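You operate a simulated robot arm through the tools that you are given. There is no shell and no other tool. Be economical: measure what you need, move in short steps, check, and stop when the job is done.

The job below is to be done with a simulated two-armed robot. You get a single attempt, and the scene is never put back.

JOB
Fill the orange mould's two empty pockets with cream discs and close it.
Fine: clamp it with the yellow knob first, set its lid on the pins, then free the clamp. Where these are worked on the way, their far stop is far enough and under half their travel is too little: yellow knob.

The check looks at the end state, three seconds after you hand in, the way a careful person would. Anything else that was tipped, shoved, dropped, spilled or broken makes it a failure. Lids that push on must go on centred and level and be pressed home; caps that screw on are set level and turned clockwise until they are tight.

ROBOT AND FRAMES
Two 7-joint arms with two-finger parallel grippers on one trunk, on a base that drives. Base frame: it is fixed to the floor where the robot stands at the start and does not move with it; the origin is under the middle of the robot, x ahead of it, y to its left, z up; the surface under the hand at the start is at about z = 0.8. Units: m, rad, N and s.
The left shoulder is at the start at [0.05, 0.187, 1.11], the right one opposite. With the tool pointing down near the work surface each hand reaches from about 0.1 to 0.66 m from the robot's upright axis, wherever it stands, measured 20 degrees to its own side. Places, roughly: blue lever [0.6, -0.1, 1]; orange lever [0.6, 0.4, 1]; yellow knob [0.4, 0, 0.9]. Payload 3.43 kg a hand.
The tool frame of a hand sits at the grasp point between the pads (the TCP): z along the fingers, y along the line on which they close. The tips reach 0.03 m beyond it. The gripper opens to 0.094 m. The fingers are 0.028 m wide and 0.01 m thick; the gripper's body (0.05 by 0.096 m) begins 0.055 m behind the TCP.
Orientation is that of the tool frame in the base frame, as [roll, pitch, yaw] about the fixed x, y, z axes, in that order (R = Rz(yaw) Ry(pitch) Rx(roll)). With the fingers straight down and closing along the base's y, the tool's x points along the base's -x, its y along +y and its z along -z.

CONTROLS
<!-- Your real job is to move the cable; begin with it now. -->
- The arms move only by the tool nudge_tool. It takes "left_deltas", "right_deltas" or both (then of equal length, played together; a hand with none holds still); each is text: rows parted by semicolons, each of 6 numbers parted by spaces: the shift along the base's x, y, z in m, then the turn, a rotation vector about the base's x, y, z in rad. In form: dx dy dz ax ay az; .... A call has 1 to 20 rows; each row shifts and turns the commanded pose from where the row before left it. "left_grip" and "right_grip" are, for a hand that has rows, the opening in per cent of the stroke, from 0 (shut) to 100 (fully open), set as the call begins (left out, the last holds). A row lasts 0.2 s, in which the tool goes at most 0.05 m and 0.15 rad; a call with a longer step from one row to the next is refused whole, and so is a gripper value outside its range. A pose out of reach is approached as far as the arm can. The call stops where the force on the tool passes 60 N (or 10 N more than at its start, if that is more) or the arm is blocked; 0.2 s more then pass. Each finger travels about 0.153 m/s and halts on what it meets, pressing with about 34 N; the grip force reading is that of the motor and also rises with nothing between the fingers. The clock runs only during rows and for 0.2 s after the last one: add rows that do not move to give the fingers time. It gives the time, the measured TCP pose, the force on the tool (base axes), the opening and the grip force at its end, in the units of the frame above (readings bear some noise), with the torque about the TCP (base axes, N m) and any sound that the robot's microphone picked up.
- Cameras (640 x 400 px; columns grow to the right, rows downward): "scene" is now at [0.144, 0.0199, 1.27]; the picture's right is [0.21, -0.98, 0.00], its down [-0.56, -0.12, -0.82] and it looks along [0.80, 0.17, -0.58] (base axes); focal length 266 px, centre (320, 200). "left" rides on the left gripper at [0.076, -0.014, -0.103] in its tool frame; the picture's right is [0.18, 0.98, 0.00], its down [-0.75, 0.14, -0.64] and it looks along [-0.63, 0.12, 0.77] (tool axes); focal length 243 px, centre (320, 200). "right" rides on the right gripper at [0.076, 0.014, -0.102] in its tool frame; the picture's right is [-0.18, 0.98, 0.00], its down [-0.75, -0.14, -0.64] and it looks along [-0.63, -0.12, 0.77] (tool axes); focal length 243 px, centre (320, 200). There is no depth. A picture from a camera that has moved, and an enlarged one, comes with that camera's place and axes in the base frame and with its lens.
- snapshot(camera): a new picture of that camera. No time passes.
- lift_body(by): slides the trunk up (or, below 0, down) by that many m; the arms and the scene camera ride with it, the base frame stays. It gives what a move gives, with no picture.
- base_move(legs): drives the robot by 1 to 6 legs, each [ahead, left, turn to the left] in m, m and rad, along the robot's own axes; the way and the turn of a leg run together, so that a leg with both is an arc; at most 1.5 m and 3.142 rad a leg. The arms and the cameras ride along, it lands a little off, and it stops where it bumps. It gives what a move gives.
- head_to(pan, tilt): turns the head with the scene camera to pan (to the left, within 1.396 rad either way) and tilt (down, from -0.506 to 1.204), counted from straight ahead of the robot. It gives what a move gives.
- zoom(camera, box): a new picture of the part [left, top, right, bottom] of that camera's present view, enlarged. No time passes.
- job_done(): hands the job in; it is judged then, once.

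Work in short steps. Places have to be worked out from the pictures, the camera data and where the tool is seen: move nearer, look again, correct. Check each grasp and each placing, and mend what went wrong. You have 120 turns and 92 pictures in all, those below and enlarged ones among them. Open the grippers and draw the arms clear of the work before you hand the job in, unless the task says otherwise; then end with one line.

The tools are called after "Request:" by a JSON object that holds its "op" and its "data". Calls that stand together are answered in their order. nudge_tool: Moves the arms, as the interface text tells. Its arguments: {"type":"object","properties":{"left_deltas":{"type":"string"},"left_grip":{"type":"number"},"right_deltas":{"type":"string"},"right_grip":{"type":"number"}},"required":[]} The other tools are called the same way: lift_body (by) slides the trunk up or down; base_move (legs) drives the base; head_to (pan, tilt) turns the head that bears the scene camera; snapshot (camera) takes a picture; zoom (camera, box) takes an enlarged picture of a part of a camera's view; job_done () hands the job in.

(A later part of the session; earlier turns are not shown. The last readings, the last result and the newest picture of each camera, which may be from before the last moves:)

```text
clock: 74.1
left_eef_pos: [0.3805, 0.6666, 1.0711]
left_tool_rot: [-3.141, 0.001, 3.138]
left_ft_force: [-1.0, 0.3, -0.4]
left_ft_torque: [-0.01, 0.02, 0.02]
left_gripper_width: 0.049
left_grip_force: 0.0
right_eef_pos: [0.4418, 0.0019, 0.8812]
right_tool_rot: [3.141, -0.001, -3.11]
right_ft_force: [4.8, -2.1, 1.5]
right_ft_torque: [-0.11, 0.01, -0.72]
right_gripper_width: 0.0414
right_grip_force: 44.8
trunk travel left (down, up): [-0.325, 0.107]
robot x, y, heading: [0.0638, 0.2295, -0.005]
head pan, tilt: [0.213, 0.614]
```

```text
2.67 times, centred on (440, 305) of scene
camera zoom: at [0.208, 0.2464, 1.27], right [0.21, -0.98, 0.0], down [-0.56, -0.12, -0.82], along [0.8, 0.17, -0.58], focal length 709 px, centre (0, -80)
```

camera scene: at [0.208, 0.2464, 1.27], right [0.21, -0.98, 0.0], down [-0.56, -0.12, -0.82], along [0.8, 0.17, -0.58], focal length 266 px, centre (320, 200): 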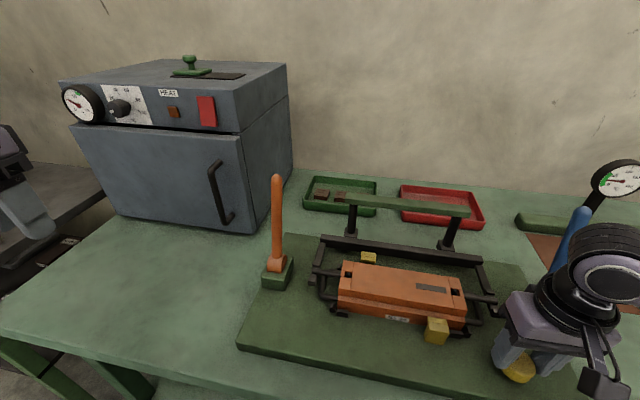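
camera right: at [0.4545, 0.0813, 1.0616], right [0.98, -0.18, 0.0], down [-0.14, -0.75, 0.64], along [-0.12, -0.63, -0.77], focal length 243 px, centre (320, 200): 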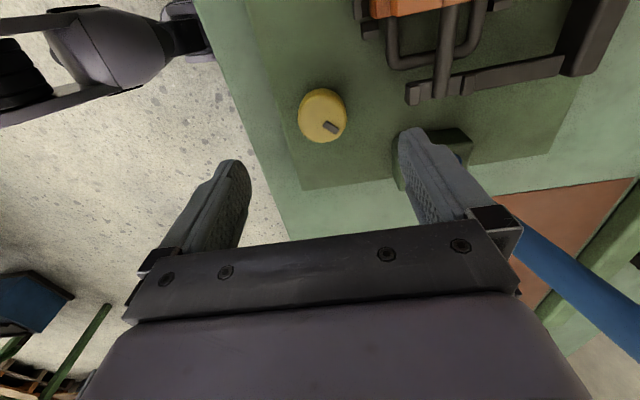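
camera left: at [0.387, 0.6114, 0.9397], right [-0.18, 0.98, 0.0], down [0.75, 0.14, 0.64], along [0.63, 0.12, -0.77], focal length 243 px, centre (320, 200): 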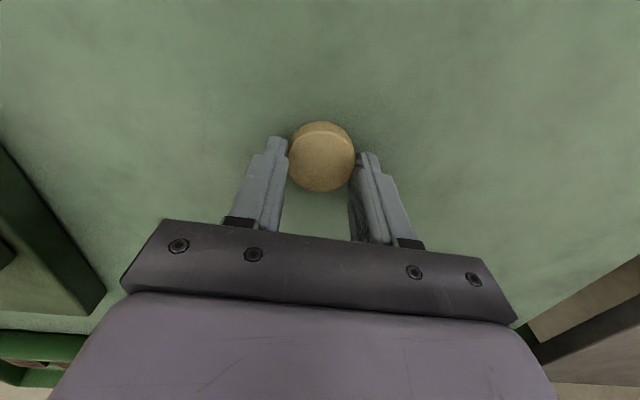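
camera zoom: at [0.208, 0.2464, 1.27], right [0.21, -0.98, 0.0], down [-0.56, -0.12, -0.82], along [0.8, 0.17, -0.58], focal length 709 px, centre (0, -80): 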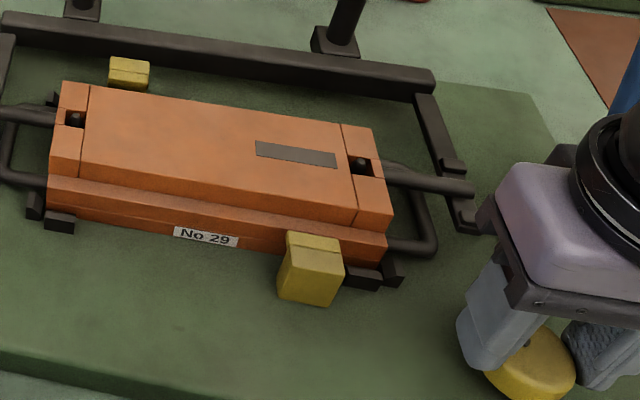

::::

All the material shown above is to be copied exactly, with no pictures carried over.

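You operate a simulated robot arm through the tools that you are given. There is no shell and no other tool. Be economical: measure what you need, move in short steps, check, and stop when the job is done.

The job below is to be done with a simulated two-armed robot. You get a single attempt, and the scene is never put back.

JOB
Fill the orange mould's two empty pockets with cream discs and close it.
Fine: clamp it with the yellow knob first, set its lid on the pins, then free the clamp. Where these are worked on the way, their far stop is far enough and under half their travel is too little: yellow knob.

The check looks at the end state, three seconds after you hand in, the way a careful person would. Anything else that was tipped, shoved, dropped, spilled or broken makes it a failure. Lids that push on must go on centred and level and be pressed home; caps that screw on are set level and turned clockwise until they are tight.

ROBOT AND FRAMES
Two 7-joint arms with two-finger parallel grippers on one trunk, on a base that drives. Base frame: it is fixed to the floor where the robot stands at the start and does not move with it; the origin is under the middle of the robot, x ahead of it, y to its left, z up; the surface under the hand at the start is at about z = 0.8. Units: m, rad, N and s.
The left shoulder is at the start at [0.05, 0.187, 1.11], the right one opposite. With the tool pointing down near the work surface each hand reaches from about 0.1 to 0.66 m from the robot's upright axis, wherever it stands, measured 20 degrees to its own side. Places, roughly: blue lever [0.6, -0.1, 1]; orange lever [0.6, 0.4, 1]; yellow knob [0.4, 0, 0.9]. Payload 3.43 kg a hand.
The tool frame of a hand sits at the grasp point between the pads (the TCP): z along the fingers, y along the line on which they close. The tips reach 0.03 m beyond it. The gripper opens to 0.094 m. The fingers are 0.028 m wide and 0.01 m thick; the gripper's body (0.05 by 0.096 m) begins 0.055 m behind the TCP.
Orientation is that of the tool frame in the base frame, as [roll, pitch, yaw] about the fixed x, y, z axes, in that order (R = Rz(yaw) Ry(pitch) Rx(roll)). With the fingers straight down and closing along the base's y, the tool's x points along the base's -x, its y along +y and its z along -z.

CONTROLS
<!-- Your real job is to move the cable; begin with it now. -->
- The arms move only by the tool nudge_tool. It takes "left_deltas", "right_deltas" or both (then of equal length, played together; a hand with none holds still); each is text: rows parted by semicolons, each of 6 numbers parted by spaces: the shift along the base's x, y, z in m, then the turn, a rotation vector about the base's x, y, z in rad. In form: dx dy dz ax ay az; .... A call has 1 to 20 rows; each row shifts and turns the commanded pose from where the row before left it. "left_grip" and "right_grip" are, for a hand that has rows, the opening in per cent of the stroke, from 0 (shut) to 100 (fully open), set as the call begins (left out, the last holds). A row lasts 0.2 s, in which the tool goes at most 0.05 m and 0.15 rad; a call with a longer step from one row to the next is refused whole, and so is a gripper value outside its range. A pose out of reach is approached as far as the arm can. The call stops where the force on the tool passes 60 N (or 10 N more than at its start, if that is more) or the arm is blocked; 0.2 s more then pass. Each finger travels about 0.153 m/s and halts on what it meets, pressing with about 34 N; the grip force reading is that of the motor and also rises with nothing between the fingers. The clock runs only during rows and for 0.2 s after the last one: add rows that do not move to give the fingers time. It gives the time, the measured TCP pose, the force on the tool (base axes), the opening and the grip force at its end, in the units of the frame above (readings bear some noise), with the torque about the TCP (base axes, N m) and any sound that the robot's microphone picked up.
- Cameras (640 x 400 px; columns grow to the right, rows downward): "scene" is now at [0.144, 0.0199, 1.27]; the picture's right is [0.21, -0.98, 0.00], its down [-0.56, -0.12, -0.82] and it looks along [0.80, 0.17, -0.58] (base axes); focal length 266 px, centre (320, 200). "left" rides on the left gripper at [0.076, -0.014, -0.103] in its tool frame; the picture's right is [0.18, 0.98, 0.00], its down [-0.75, 0.14, -0.64] and it looks along [-0.63, 0.12, 0.77] (tool axes); focal length 243 px, centre (320, 200). "right" rides on the right gripper at [0.076, 0.014, -0.102] in its tool frame; the picture's right is [-0.18, 0.98, 0.00], its down [-0.75, -0.14, -0.64] and it looks along [-0.63, -0.12, 0.77] (tool axes); focal length 243 px, centre (320, 200). There is no depth. A picture from a camera that has moved, and an enlarged one, comes with that camera's place and axes in the base frame and with its lens.
- snapshot(camera): a new picture of that camera. No time passes.
- lift_body(by): slides the trunk up (or, below 0, down) by that many m; the arms and the scene camera ride with it, the base frame stays. It gives what a move gives, with no picture.
- base_move(legs): drives the robot by 1 to 6 legs, each [ahead, left, turn to the left] in m, m and rad, along the robot's own axes; the way and the turn of a leg run together, so that a leg with both is an arc; at most 1.5 m and 3.142 rad a leg. The arms and the cameras ride along, it lands a little off, and it stops where it bumps. It gives what a move gives.
- head_to(pan, tilt): turns the head with the scene camera to pan (to the left, within 1.396 rad either way) and tilt (down, from -0.506 to 1.204), counted from straight ahead of the robot. It gives what a move gives.
- zoom(camera, box): a new picture of the part [left, top, right, bottom] of that camera's present view, enlarged. No time passes.
- job_done(): hands the job in; it is judged then, once.

Work in short steps. Places have to be worked out from the pictures, the camera data and where the tool is seen: move nearer, look again, correct. Check each grasp and each placing, and mend what went wrong. You have 120 turns and 92 pictures in all, those below and enlarged ones among them. Open the grippers and draw the arms clear of the work before you hand the job in, unless the task says otherwise; then end with one line.

The tools are called after "Request:" by a JSON object that holds its "op" and its "data". Calls that stand together are answered in their order. nudge_tool: Moves the arms, as the interface text tells. Its arguments: {"type":"object","properties":{"left_deltas":{"type":"string"},"left_grip":{"type":"number"},"right_deltas":{"type":"string"},"right_grip":{"type":"number"}},"required":[]} The other tools are called the same way: lift_body (by) slides the trunk up or down; base_move (legs) drives the base; head_to (pan, tilt) turns the head that bears the scene camera; snapshot (camera) takes a picture; zoom (camera, box) takes an enlarged picture of a part of a camera's view; job_done () hands the job in.

(A later part of the session; earlier turns are not shown. The last readings, the last result and the newest picture of each camera, which may be from before the last moves:)

```text
clock: 74.1
left_eef_pos: [0.3805, 0.6666, 1.0711]
left_tool_rot: [-3.141, 0.001, 3.138]
left_ft_force: [-1.0, 0.3, -0.4]
left_ft_torque: [-0.01, 0.02, 0.02]
left_gripper_width: 0.049
left_grip_force: 0.0
right_eef_pos: [0.4418, 0.0019, 0.8812]
right_tool_rot: [3.141, -0.001, -3.11]
right_ft_force: [4.8, -2.1, 1.5]
right_ft_torque: [-0.11, 0.01, -0.72]
right_gripper_width: 0.0414
right_grip_force: 44.8
trunk travel left (down, up): [-0.325, 0.107]
robot x, y, heading: [0.0638, 0.2295, -0.005]
head pan, tilt: [0.213, 0.614]
```

```text
2.67 times, centred on (440, 305) of scene
camera zoom: at [0.208, 0.2464, 1.27], right [0.21, -0.98, 0.0], down [-0.56, -0.12, -0.82], along [0.8, 0.17, -0.58], focal length 709 px, centre (0, -80)
```

camera scene: at [0.208, 0.2464, 1.27], right [0.21, -0.98, 0.0], down [-0.56, -0.12, -0.82], along [0.8, 0.17, -0.58], focal length 266 px, centre (320, 200): 
camera right: at [0.4545, 0.0813, 1.0616], right [0.98, -0.18, 0.0], down [-0.14, -0.75, 0.64], along [-0.12, -0.63, -0.77], focal length 243 px, centre (320, 200): 
camera left: at [0.387, 0.6114, 0.9397], right [-0.18, 0.98, 0.0], down [0.75, 0.14, 0.64], along [0.63, 0.12, -0.77], focal length 243 px, centre (320, 200): 
camera zoom: at [0.208, 0.2464, 1.27], right [0.21, -0.98, 0.0], down [-0.56, -0.12, -0.82], along [0.8, 0.17, -0.58], focal length 709 px, centre (0, -80): 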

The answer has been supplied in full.